East Lansing — Justin Layne insists he was just caught up in the moment, feeling the passion that is the rivalry between Michigan State and Michigan.
It just so happens, the television cameras caught a quick glimpse of some of that passion as Layne, the sophomore cornerback, gave a quick choke sign to Michigan’s Eddie McDoom after the receiver dropped a pass deep in MSU territory on the final drive of the game. Three plays later, the game was over and Michigan State had won.
“It was just an emotional thing, an in-the-moment thing,” Layne said this week. “I was like, ‘How’d they catch that?’ It happened in the background. I didn’t expect them to catch that.
“My phone has been crazy about that. I didn’t think it was gonna be that big.”
The moment was captured by many and has had quite the run on social media, but it’s hardly what Layne is focusing on these days. It shouldn’t detract from the progress that Layne has made this season, not to mention the production he had against the Wolverines, recording five tackles and an important forced fumble.
As No. 21 Michigan State gets set to take on Minnesota on Saturday night in Minneapolis, the former wide receiver turned cornerback is back in the starting lineup and showing why the Spartans coaching staff made the switch with him early in his freshman season of 2016.
“Justin Layne is a talent,” Michigan State coach Mark Dantonio said. “He’s big, he can run. Guy ran 46 something in a 400. I mean, he can run. He’s a recruited wide receiver, so he has great ball skills. He’s tackling very effectively. I think he’s got a big upside.
“He reminds me a lot of Trae Waynes when Trae was a redshirt freshman.”
That’s fairly high praise considering Waynes, who started the final game of his redshirt freshman season, became a first-round pick of the Minnesota Vikings following the 2014 season.
It’s the type of compliment that was surprising to Layne, but one that he said will only push him.
“That’s a great comparison, a great person to be compared to,” Layne said. “It makes me want to work that much harder so I can get up to how he was.”
The key moving forward for Layne is that he can work harder knowing he’s just a cornerback. After making his debut last season against Indiana as a receiver, Layne was at corner the next week against BYU and a week after that started against Northwestern, intercepting a pass and returning it 43 yards for a touchdown.

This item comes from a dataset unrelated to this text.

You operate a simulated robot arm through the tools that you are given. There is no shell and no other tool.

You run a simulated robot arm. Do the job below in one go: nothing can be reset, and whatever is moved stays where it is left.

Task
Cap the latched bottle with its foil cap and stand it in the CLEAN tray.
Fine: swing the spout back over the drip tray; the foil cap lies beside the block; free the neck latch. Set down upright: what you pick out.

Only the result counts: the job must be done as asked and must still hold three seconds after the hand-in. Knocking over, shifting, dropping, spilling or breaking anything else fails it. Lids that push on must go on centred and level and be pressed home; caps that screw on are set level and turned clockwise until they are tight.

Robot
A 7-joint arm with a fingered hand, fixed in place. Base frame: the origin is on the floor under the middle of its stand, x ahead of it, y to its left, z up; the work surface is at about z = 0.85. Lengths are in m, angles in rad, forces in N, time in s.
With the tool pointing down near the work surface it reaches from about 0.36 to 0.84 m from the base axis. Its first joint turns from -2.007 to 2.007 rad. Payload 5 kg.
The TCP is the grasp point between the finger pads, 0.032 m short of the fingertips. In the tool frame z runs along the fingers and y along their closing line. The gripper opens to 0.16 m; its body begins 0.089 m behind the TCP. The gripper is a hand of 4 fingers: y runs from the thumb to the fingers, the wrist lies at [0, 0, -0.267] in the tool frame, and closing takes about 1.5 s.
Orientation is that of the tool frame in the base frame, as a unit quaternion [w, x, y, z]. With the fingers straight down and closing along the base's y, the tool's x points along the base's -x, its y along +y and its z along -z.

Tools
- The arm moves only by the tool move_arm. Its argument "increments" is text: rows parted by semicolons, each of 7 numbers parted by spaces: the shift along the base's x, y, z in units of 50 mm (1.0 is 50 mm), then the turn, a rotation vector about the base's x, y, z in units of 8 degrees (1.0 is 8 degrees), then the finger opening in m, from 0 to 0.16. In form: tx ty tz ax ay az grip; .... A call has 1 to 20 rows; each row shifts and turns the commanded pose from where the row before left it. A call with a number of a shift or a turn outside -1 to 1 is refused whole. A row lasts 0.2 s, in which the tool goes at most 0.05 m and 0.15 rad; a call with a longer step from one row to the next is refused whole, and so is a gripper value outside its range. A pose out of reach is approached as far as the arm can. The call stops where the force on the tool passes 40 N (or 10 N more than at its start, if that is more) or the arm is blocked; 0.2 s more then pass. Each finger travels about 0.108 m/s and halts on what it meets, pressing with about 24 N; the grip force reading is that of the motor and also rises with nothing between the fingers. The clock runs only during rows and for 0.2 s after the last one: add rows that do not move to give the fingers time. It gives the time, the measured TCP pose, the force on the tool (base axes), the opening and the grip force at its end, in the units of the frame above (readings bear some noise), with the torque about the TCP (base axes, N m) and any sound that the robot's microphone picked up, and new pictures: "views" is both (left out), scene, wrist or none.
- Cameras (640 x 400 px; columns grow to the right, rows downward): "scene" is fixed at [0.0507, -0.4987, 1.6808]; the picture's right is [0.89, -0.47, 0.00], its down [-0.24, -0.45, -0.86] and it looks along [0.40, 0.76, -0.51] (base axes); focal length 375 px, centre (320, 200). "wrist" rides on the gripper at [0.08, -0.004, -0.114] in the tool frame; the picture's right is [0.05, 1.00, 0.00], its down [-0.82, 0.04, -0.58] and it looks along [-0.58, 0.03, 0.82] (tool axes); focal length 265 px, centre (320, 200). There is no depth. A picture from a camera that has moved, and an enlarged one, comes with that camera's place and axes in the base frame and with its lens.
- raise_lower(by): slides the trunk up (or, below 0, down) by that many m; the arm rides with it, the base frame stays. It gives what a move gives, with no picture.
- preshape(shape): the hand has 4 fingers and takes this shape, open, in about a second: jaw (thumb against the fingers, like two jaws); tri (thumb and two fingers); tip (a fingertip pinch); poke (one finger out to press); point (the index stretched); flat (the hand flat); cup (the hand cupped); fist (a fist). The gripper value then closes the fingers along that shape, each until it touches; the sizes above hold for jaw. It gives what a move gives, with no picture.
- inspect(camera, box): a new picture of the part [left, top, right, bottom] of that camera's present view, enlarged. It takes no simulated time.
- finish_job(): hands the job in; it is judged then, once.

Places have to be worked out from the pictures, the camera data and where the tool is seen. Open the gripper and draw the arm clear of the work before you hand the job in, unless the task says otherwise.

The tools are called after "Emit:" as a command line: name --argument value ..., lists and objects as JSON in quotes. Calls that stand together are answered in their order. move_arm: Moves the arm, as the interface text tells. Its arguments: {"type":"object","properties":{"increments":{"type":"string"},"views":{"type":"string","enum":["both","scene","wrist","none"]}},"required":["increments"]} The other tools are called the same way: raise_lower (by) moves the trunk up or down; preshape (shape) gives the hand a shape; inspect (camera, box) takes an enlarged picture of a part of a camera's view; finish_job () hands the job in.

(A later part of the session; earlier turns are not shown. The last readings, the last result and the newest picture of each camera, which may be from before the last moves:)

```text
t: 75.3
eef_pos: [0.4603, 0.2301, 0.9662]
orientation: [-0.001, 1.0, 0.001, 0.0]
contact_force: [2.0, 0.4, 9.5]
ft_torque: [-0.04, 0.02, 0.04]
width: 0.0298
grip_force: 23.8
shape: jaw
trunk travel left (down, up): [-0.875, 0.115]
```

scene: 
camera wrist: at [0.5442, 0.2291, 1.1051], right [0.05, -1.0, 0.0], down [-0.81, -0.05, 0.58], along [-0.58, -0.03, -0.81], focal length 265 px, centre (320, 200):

He finished the season playing eight games on defense and starting five. But by the time spring rolled around, the receiving corps had lost at least one player from the season before and all of the freshmen weren’t on campus. That left Layne playing both spots, but any thought of platooning ended by the time preseason camp began as the receiving corps had been restocked.
And it’s benefited both Layne and the defense.
“He’s gotten better and better for a young man that came here as a wide receiver,” said co-defensive coordinator Harlon Barnett, who also coaches the secondary. “Now he’s been with us full time since the summer. We thought we were gonna have him full time after last year, then we went into spring and had to move him back over to receiver. At first, it was partially, then it became full time because of injuries.
“But ever since the spring and throughout the summer, he’s been back with us. So, he’s now starting to get all the little technical things down at defensive back, at corner in particular, that he needs to to take his game go to another level.”
He and freshman Josiah Scott have reached another level fairly quickly, locking down the starting spots after the first several games used a rotation that included junior Tyson Smith and sophomore Josh Butler. All four will still see time, but the starters are clear at this point.
“We feel like those two guys have really stepped up,” Barnett said. “We still feel great about Tyson and Josh. They’re good players, and you will see them some more this year, you will see them for sure. But for right now, somebody has to start obviously and play, so we feel like Josiah and Justin are doing a good job.”
And the more Layne plays, the more comfortable he gets as a cornerback.
“It’s a lot different from receiver, obviously,” Layne said. “Last year there was a lot going on. I feel like I was just going with the flow. But right now I’m starting to work on the little things, and cornerback is becoming more natural to me now.”